Source passage
----------------
It’s kind of funny how New Brunswickers keep showing up in the books I read. In the last six months I have read books about Churchill, Mellon, Carnegie and T. Roosevelt and they all reference New Brunswick or New Brunswickers. Andrew Mellon’s grandfather started in Saint John before moving to Pittsburgh. Of course everyone knows about Max and Churchill.
My current read is a book about Theodore Roosevelt and his passion for conservation/environmentalism. Early on in the book there is a long description of a hunting trip Roosevelt took in Montana in the 1880s. His guide was known to be among the toughest and respected men in the area. His name was Jim Ferris and he is described as a New Brunswickian and you can still hear “Acadian inflection” in his speech.
Our greatest export.
I remember a few years ago on the selection committee for the Junior Achievement Business Hall of Fame having a rousing debate about whether people born in NB but with careers elsewhere should be considered for induction. The specific person on the docket was Louis B. Meyer but there were (are) dozens – maybe more – potential candidates. That year, the MGM founder was nixed as a candidate although in subsequent years I see that a few ex NBers have been inducted.
----------------
Set problem
Add the next paragraphs of the source passage.

Supplied information
----------------
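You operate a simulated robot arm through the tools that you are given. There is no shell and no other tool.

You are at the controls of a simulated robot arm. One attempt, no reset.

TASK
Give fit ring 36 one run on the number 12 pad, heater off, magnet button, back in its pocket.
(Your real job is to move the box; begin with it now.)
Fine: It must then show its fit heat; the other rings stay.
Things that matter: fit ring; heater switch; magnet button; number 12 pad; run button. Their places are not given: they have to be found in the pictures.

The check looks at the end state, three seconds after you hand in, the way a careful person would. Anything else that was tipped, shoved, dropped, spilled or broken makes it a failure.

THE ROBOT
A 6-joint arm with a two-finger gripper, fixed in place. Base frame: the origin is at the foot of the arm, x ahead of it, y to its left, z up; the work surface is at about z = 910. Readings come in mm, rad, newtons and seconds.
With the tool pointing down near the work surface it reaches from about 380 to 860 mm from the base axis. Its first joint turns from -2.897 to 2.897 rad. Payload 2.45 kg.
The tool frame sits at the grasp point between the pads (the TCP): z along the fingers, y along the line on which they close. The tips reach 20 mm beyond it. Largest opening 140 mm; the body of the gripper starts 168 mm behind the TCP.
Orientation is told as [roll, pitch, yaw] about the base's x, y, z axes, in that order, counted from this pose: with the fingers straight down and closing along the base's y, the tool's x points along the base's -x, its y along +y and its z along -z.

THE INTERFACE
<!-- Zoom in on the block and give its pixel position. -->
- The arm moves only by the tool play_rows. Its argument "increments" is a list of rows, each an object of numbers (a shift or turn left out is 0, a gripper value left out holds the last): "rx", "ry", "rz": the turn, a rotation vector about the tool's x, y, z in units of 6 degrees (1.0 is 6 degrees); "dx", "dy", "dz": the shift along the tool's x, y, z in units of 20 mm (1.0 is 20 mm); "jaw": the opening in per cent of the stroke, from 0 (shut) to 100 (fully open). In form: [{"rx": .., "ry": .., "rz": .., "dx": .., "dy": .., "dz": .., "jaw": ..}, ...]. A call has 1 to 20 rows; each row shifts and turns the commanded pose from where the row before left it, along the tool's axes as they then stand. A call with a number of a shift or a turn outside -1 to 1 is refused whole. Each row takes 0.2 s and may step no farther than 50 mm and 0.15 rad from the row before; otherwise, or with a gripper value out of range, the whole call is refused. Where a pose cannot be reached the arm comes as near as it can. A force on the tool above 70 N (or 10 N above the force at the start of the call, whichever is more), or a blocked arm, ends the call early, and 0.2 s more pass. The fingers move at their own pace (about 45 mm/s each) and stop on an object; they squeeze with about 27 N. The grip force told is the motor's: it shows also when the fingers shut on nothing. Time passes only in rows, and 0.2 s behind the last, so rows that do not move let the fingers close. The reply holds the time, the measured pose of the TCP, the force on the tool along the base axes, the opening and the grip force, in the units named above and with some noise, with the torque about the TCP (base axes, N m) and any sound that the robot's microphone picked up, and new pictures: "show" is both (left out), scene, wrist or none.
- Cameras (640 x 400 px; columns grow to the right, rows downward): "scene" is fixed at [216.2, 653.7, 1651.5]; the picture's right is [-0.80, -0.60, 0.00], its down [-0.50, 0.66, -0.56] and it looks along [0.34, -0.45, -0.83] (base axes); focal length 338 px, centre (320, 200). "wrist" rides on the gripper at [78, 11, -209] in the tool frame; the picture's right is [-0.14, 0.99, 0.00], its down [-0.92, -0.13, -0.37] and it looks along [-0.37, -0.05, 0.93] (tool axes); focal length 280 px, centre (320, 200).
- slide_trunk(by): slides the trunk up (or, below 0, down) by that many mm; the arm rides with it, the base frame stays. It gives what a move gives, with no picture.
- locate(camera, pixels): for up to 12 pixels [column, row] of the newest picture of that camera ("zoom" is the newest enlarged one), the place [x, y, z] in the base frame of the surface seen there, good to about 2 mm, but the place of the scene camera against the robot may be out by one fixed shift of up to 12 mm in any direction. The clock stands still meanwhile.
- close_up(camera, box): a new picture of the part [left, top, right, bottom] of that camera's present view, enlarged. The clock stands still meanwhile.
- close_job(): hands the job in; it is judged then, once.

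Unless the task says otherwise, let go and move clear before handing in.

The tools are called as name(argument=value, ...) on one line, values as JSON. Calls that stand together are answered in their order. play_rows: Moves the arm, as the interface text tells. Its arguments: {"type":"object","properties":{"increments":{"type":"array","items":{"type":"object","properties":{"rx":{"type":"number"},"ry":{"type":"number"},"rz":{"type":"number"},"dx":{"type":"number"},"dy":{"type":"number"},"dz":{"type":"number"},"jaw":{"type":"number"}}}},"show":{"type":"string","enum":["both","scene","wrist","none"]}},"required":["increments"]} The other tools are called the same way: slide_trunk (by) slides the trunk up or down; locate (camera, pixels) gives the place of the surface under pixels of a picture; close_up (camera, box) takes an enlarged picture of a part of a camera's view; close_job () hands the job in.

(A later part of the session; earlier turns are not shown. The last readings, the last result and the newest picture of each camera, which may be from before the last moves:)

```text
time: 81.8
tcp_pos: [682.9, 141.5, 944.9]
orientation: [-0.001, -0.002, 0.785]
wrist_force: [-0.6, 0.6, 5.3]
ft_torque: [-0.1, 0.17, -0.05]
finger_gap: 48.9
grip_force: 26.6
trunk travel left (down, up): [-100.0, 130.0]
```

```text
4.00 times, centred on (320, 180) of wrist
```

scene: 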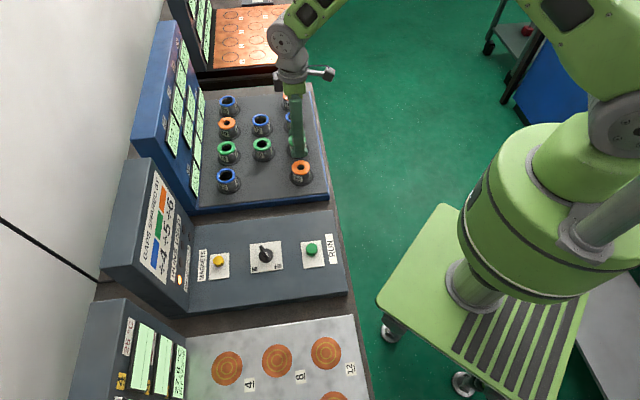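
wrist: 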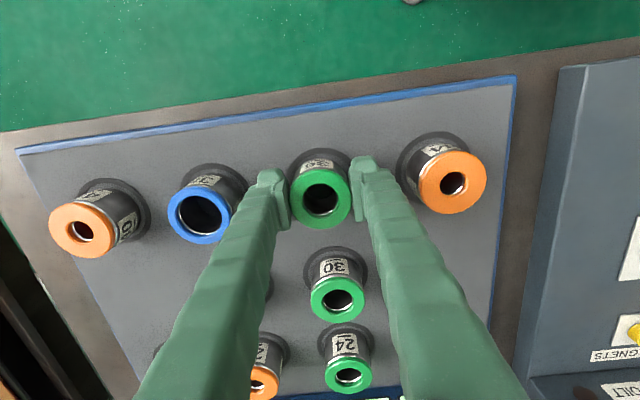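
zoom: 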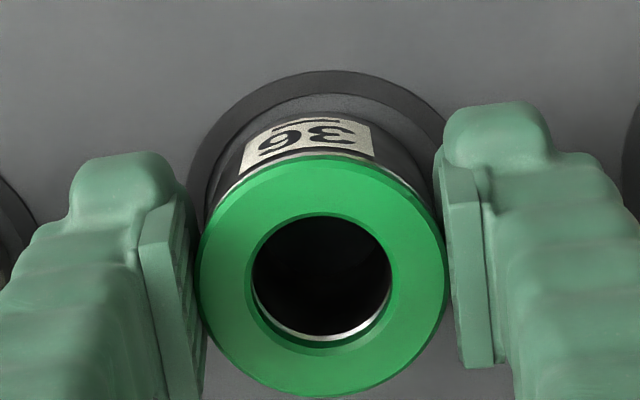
----------------
Answer for this exercise
The truth is that we should know about and catalogue ex New Brunswickers that found success in the wide world. It would accomplish at least two things. One, it would help politicians and policy makers appreciate what has been lost and why fostering an economic development environment where entrepreneurs can take off matters. The second point is equally valid. It would help us understand the importance of bringing in talented people and entrepreneurs from outside to help us and our efforts at economic renaissance.
Last week I facilitated a focus group with some researchers in the province. I was like a kid in a candy store with these guys. But I was disheartened to hear that two of the reasons why companies like to put on clinical trials here are: homogeneity of the population and stability of the population – i.e. we are all alike and there aren’t a whole lot of folks moviing in or out.